To do ▸ Each line that holds the word "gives" counts once; give the total number of such lines and nothing else.
^^^^
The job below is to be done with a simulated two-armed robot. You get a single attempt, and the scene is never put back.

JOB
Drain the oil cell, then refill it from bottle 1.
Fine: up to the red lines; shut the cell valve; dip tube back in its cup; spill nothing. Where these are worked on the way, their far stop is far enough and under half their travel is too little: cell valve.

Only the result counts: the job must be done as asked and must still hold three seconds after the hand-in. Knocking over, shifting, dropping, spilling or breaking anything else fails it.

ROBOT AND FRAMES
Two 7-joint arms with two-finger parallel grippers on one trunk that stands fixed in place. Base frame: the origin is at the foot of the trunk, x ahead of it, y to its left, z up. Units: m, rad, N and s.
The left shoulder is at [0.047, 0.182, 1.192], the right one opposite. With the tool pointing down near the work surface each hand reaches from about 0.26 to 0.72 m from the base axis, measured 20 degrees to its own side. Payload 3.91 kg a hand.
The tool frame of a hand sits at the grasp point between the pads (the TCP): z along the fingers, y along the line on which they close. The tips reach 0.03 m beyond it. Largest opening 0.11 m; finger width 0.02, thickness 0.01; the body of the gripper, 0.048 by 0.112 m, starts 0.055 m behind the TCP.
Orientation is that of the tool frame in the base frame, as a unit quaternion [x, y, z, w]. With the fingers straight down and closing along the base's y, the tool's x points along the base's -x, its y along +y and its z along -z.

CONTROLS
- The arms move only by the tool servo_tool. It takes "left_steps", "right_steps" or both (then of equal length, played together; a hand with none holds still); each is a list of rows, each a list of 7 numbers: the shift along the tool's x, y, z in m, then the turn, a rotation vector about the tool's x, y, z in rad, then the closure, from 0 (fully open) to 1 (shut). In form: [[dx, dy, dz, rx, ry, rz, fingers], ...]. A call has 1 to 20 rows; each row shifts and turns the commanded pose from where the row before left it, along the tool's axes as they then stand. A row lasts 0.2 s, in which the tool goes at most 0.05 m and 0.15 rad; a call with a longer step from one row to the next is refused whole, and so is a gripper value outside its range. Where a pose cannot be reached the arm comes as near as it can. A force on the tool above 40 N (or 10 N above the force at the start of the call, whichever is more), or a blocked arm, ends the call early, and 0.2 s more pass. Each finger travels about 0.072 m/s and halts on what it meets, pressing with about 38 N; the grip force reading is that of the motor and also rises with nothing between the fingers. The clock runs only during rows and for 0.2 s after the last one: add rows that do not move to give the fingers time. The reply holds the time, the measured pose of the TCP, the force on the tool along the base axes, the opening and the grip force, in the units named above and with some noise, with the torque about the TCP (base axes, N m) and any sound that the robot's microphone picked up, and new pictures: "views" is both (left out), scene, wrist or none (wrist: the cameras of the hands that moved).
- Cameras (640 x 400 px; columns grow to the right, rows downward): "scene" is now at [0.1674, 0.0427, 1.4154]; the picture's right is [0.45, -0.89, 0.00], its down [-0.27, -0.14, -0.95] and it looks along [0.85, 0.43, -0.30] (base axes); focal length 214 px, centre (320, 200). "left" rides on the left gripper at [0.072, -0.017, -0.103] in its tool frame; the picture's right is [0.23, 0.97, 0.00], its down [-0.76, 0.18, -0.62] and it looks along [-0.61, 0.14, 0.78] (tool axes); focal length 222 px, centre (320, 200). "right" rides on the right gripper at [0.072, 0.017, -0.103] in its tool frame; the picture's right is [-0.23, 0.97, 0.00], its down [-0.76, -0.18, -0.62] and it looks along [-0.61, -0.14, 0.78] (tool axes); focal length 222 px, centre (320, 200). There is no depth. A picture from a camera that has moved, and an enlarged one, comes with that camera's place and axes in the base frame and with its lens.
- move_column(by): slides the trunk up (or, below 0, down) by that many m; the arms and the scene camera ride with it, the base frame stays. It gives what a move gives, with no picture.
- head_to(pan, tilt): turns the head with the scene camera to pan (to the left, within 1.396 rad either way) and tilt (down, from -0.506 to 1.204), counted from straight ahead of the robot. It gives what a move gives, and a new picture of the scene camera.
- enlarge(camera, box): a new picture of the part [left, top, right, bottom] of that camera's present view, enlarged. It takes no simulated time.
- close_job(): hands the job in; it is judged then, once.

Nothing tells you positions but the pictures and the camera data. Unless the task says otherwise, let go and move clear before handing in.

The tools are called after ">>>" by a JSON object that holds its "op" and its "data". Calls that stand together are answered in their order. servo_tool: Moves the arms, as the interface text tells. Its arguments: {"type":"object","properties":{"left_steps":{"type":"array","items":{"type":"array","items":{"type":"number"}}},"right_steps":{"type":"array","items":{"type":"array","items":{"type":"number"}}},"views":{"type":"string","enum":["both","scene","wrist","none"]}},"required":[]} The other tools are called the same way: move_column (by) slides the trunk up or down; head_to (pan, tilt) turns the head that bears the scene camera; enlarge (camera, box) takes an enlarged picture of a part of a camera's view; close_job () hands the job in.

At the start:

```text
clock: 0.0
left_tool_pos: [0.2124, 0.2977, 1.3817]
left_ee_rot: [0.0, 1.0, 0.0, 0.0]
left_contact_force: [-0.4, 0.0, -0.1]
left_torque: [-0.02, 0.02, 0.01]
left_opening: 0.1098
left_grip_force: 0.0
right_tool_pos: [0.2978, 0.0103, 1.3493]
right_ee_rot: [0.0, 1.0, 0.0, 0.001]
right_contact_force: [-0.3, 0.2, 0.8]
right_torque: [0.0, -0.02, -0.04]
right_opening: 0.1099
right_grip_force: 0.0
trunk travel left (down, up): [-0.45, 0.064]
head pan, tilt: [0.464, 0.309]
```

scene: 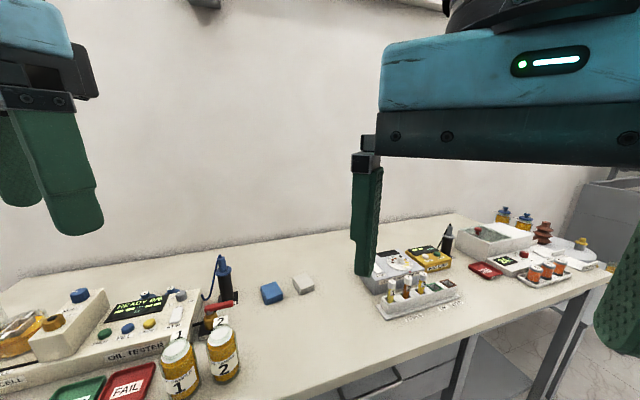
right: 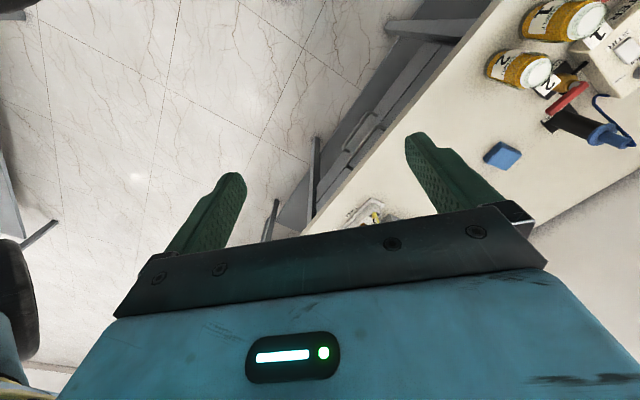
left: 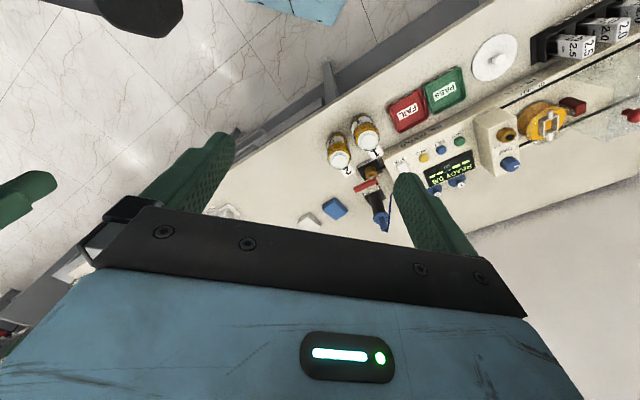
^^^^
Exercise answer ▸ 2